Have You Considered Shooting Franklin Roosevelt?

BOOTH: You know, you really ought to do something about that stomach. ​

ZANGARA: I do everything about this stomach!

BOOTH: Oh, yes?

ZANGARA: I give up wine, no good. I give up smokes, no good. I quit my work, no good. I move Miami, no good. I take appendix out, no good. Nothing no good. Nothing, nothing, nothing!

BOOTH: Have you considered shooting Franklin Roosevelt?

ZANGARA: You think that help?

BOOTH: It couldn’t hurt.

In the aftermath of the 2016 US presidential election, lots of people wrote lots of thinkpieces about lots of different art that could putatively “explain” This Age of Trump, This Age of Brexit, whether through its content (e.g. Idiocracy) or the cultural discourse surrounding it (e.g. the truly wild amount of controversy and debate about the Ghostbusters remake). I understand the impulse, even if I find it misguided and sad. People want a piece of media to unlock everything because it creates the illusion that you can understand and control things that are either inexplicable or which require you to re-evaluate yourself and your life in a way that’s uncomfortable or even painful. It’s not really that different from why people become conspiracy theorists, though art is usually a less dangerous lens through which to seek clarity. The main musical afflicted with this unfair burden was Hamilton, which was held up as either a celebration of bipartisan procedural democracy or a rebuke to rising xenophobia, depending on what was convenient. But some other musicals got the same treatment, including Evita and Assassins. (Not The Fix though, because no one gives a shit about The Fix.)
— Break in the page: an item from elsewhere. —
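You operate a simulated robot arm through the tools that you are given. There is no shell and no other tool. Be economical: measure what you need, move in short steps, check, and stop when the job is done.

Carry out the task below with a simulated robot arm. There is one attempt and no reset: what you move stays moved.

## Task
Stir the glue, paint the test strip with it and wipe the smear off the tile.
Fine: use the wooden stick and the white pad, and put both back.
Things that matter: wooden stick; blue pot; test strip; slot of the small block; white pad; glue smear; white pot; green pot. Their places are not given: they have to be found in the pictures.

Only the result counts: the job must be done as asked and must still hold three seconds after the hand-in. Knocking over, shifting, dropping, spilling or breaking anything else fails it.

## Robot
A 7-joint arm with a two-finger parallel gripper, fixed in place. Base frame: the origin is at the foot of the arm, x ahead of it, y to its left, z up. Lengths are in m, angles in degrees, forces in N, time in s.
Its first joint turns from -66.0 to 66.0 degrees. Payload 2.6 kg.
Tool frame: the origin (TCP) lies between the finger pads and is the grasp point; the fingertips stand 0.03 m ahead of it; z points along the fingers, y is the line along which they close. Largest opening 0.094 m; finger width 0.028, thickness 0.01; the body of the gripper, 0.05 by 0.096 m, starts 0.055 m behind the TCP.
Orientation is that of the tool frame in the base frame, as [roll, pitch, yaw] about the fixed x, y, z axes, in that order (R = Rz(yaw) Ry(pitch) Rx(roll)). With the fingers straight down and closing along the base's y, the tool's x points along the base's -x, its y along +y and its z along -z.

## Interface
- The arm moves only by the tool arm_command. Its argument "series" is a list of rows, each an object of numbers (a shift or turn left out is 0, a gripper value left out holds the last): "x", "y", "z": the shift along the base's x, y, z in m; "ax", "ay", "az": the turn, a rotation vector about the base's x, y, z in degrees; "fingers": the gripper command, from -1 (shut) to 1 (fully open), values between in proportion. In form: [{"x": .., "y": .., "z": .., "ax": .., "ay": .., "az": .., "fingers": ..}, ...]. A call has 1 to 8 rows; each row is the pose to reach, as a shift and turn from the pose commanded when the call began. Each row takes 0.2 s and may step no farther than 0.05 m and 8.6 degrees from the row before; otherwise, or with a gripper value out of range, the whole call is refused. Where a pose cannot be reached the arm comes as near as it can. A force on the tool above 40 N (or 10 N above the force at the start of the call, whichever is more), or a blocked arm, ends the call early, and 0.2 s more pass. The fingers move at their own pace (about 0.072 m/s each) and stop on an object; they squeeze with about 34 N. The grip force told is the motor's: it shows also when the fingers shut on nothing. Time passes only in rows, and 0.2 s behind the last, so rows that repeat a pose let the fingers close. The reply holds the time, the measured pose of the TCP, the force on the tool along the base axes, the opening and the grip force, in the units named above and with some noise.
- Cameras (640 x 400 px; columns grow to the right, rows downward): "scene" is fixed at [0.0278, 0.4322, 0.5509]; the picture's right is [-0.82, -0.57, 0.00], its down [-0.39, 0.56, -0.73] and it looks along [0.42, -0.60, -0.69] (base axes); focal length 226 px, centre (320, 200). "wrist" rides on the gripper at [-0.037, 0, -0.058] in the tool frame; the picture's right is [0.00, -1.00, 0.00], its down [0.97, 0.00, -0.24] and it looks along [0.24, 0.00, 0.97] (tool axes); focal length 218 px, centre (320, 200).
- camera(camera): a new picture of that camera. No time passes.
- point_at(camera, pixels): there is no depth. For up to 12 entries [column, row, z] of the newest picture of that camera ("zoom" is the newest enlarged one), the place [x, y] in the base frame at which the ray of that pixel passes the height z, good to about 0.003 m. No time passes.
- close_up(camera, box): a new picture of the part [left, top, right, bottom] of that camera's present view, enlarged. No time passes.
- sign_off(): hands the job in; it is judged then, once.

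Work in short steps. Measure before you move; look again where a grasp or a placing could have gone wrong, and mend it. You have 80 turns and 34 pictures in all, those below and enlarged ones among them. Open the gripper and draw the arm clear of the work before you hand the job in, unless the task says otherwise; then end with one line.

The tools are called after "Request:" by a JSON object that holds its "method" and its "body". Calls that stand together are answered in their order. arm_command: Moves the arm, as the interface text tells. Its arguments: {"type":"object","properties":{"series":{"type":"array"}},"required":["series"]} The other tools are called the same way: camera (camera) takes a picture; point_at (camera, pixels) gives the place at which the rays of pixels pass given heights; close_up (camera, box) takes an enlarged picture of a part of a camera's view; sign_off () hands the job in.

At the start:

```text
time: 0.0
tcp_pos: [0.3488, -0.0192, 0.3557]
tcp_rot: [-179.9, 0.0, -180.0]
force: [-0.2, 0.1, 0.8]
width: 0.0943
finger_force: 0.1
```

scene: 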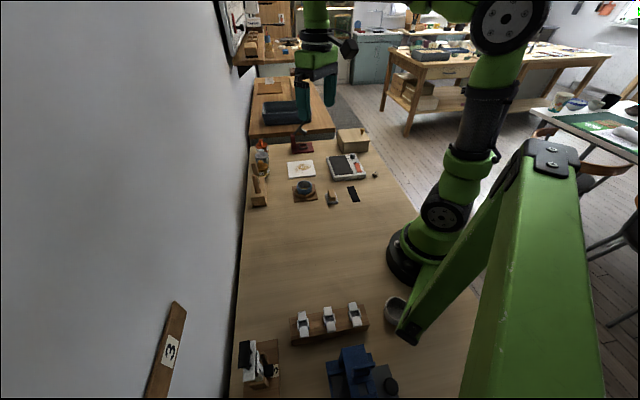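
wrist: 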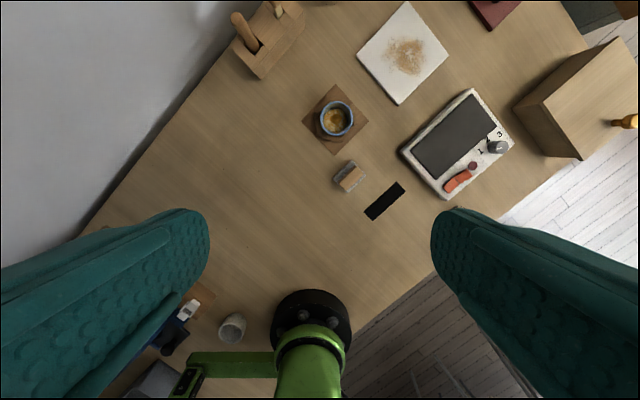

Assassins¹ is a very strange musical, even for Stephen Sondheim, one of the form’s most idiosyncratic writers. (He wrote the music and lyrics; John Weidman wrote the book.) It concerns some of the various men and women (mostly men) who assassinated or attempted to assassinate Presidents of the United States, with a particular focus on those who succeeded: John Wilkes Booth, Charles J. Guiteau, Leon Czolgosz and Lee Harvey Oswald. You could say it has a non-linear plot, since it presents the assassinations out of order, but that understates the oddness of its narrative structure.

Between assassinations, all the characters hang out in a kind of purgatory that exists before, after and alongside their lives. John Wilkes Booth, who died in 1865, gives Giuseppe Zangara the idea to shoot FDR in 1933. John Hinckley, Jr. and Sara Jane Moore sing a duet about their plans to kill Ronald Reagan and Gerald Ford respectively. Like Into the Woods, another Sondheim musical, it has an omniscient narrator who comes into conflict with the characters and is eventually destroyed by them. It’s very weird, very dark and very, very funny. It’s one of my favourite musicals of all time.

I don’t think Assassins can explain the current political moment. I don’t think any work of art can, because art just isn’t very good at providing answers like that. But art is excellent at asking questions or reframing how we think. Not much leaves me thinking quite like Assassins does.